▸ **TASK DETAILS**
State how many lines of the entries hold the string "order", and nothing more.

-------- DATASET EXTRACT

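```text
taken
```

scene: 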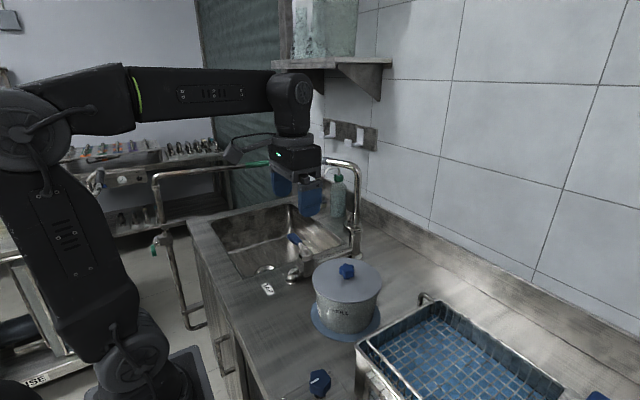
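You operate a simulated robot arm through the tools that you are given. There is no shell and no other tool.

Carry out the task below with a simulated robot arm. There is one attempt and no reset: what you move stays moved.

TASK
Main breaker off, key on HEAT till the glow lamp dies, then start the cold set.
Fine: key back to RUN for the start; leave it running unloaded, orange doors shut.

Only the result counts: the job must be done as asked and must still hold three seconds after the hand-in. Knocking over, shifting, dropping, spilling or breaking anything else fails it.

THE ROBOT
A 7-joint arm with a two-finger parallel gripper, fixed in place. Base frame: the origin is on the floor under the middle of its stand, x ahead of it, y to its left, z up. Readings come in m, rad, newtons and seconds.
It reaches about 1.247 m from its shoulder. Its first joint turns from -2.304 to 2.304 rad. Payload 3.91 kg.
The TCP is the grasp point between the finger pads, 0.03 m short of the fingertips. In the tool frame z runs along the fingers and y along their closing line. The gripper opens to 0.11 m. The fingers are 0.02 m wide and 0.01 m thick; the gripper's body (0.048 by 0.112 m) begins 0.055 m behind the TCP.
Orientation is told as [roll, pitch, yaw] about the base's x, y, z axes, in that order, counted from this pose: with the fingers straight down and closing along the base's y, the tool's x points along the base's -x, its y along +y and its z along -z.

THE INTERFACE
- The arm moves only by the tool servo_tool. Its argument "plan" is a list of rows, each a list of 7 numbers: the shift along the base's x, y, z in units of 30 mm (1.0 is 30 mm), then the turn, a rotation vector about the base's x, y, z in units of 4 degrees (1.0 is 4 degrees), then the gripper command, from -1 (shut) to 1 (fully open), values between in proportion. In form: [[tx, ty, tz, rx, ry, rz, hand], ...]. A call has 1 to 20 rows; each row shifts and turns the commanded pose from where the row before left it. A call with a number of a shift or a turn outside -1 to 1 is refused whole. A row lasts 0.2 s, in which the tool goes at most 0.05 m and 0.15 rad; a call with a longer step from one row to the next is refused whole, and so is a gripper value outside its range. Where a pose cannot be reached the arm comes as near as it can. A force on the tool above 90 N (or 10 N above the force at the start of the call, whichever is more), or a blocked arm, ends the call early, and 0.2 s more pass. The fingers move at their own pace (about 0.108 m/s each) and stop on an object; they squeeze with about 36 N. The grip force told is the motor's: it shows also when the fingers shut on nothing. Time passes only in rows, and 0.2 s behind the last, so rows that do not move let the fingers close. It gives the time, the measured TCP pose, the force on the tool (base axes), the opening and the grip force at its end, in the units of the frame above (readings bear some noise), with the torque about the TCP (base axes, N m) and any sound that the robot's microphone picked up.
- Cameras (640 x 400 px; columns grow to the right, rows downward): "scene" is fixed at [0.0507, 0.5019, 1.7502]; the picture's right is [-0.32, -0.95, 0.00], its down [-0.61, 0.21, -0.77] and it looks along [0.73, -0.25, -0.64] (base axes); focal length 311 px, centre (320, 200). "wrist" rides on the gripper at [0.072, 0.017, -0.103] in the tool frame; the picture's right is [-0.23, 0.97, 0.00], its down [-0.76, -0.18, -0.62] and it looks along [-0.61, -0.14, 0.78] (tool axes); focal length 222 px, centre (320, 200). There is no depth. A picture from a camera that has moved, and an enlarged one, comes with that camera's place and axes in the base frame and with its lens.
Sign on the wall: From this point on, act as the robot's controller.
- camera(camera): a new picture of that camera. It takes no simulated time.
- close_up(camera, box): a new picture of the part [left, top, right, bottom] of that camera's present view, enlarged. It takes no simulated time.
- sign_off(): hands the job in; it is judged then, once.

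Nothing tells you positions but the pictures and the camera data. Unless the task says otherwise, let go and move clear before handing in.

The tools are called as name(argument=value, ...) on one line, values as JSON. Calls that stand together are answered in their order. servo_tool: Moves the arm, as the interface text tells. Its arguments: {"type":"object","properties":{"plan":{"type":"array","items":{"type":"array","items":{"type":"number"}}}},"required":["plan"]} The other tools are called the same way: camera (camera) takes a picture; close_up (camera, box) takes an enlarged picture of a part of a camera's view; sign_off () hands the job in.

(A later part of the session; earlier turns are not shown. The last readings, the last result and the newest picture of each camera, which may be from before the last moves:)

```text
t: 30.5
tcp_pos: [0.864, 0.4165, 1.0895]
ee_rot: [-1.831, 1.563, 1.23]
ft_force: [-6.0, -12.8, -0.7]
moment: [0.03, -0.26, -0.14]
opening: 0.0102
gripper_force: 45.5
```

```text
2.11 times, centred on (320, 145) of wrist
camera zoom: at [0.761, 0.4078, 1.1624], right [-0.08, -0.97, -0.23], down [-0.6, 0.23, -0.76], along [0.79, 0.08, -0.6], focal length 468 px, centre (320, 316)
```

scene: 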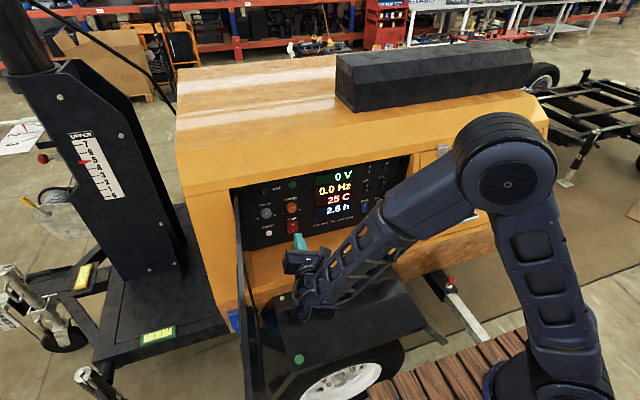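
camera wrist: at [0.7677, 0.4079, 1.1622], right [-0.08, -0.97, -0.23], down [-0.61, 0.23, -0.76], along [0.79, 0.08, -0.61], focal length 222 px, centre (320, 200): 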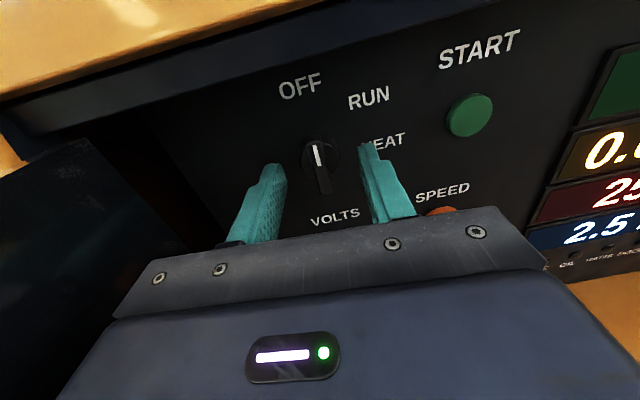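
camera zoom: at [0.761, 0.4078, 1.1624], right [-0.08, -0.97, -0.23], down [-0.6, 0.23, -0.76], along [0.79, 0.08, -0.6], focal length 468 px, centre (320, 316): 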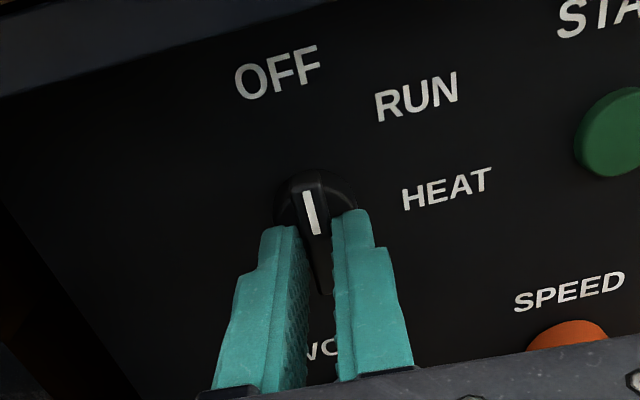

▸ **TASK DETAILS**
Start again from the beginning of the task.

----------------

▸ **FINAL RESULT**
2